» AIM
Identify all lines in the data containing the string "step". Copy them out.

=-=-=-=-=

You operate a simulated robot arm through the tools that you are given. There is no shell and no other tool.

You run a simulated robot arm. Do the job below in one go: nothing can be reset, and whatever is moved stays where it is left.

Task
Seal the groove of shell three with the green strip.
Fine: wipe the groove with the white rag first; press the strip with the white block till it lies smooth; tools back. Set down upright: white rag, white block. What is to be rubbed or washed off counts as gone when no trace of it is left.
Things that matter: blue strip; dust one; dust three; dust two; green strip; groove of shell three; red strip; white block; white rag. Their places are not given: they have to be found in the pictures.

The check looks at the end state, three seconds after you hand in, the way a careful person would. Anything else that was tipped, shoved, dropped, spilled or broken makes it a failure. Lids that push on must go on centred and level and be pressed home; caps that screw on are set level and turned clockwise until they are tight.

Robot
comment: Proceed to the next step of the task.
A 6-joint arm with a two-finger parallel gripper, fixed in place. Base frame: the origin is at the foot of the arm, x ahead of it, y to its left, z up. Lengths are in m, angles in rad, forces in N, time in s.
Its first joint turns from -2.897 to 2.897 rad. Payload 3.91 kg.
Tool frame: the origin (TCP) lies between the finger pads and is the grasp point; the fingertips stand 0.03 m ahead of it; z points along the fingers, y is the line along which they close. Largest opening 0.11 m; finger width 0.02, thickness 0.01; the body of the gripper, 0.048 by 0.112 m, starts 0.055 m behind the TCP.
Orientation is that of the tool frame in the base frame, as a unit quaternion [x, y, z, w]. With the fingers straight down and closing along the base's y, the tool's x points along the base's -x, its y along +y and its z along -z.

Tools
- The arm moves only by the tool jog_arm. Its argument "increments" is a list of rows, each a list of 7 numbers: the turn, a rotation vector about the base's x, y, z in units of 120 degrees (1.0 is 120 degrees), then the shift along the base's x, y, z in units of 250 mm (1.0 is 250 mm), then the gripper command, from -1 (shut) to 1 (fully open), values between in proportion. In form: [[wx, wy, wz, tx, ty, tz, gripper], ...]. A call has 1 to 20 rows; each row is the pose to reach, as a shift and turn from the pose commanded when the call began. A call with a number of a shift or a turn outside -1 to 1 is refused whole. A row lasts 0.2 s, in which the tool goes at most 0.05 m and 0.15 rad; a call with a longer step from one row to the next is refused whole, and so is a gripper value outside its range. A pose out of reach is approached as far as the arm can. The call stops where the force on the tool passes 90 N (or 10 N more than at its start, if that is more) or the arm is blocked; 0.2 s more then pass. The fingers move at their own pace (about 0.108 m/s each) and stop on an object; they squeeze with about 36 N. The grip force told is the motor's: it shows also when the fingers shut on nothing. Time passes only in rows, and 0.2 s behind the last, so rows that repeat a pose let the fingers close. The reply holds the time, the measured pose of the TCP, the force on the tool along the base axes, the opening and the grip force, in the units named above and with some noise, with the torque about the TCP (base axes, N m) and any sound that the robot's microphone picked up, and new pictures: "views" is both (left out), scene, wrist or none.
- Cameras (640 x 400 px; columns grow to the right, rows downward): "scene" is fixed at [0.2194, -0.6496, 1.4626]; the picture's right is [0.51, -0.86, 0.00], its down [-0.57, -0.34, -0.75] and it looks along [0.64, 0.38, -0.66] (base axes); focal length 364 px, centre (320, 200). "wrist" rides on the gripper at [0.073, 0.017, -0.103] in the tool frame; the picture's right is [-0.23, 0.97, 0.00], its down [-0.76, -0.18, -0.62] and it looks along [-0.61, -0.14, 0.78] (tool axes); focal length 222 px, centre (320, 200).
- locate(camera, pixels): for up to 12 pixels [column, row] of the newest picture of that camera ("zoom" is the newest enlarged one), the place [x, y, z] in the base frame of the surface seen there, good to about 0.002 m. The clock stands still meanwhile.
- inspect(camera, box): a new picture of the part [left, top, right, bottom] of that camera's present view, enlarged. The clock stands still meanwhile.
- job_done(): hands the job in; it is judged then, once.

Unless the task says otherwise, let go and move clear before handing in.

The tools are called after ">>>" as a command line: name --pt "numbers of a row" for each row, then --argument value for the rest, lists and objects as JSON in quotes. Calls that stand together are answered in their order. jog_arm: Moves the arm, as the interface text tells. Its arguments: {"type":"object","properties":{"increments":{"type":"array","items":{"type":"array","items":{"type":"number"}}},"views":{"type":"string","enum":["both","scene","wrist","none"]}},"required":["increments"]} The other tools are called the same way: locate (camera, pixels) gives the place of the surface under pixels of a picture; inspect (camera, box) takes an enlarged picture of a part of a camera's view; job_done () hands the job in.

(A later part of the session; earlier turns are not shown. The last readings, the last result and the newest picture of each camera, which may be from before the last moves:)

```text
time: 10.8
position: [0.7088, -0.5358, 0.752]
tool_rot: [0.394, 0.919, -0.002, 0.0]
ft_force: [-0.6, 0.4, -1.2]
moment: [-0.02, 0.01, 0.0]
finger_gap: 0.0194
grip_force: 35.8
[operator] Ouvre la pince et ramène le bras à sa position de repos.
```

=-=-=-=-=

» WRITTEN RESPONSE
comment: Proceed to the next step of the task.
- The arm moves only by the tool jog_arm. Its argument "increments" is a list of rows, each a list of 7 numbers: the turn, a rotation vector about the base's x, y, z in units of 120 degrees (1.0 is 120 degrees), then the shift along the base's x, y, z in units of 250 mm (1.0 is 250 mm), then the gripper command, from -1 (shut) to 1 (fully open), values between in proportion. In form: [[wx, wy, wz, tx, ty, tz, gripper], ...]. A call has 1 to 20 rows; each row is the pose to reach, as a shift and turn from the pose commanded when the call began. A call with a number of a shift or a turn outside -1 to 1 is refused whole. A row lasts 0.2 s, in which the tool goes at most 0.05 m and 0.15 rad; a call with a longer step from one row to the next is refused whole, and so is a gripper value outside its range. A pose out of reach is approached as far as the arm can. The call stops where the force on the tool passes 90 N (or 10 N more than at its start, if that is more) or the arm is blocked; 0.2 s more then pass. The fingers move at their own pace (about 0.108 m/s each) and stop on an object; they squeeze with about 36 N. The grip force told is the motor's: it shows also when the fingers shut on nothing. Time passes only in rows, and 0.2 s behind the last, so rows that repeat a pose let the fingers close. The reply holds the time, the measured pose of the TCP, the force on the tool along the base axes, the opening and the grip force, in the units named above and with some noise, with the torque about the TCP (base axes, N m) and any sound that the robot's microphone picked up, and new pictures: "views" is both (left out), scene, wrist or none.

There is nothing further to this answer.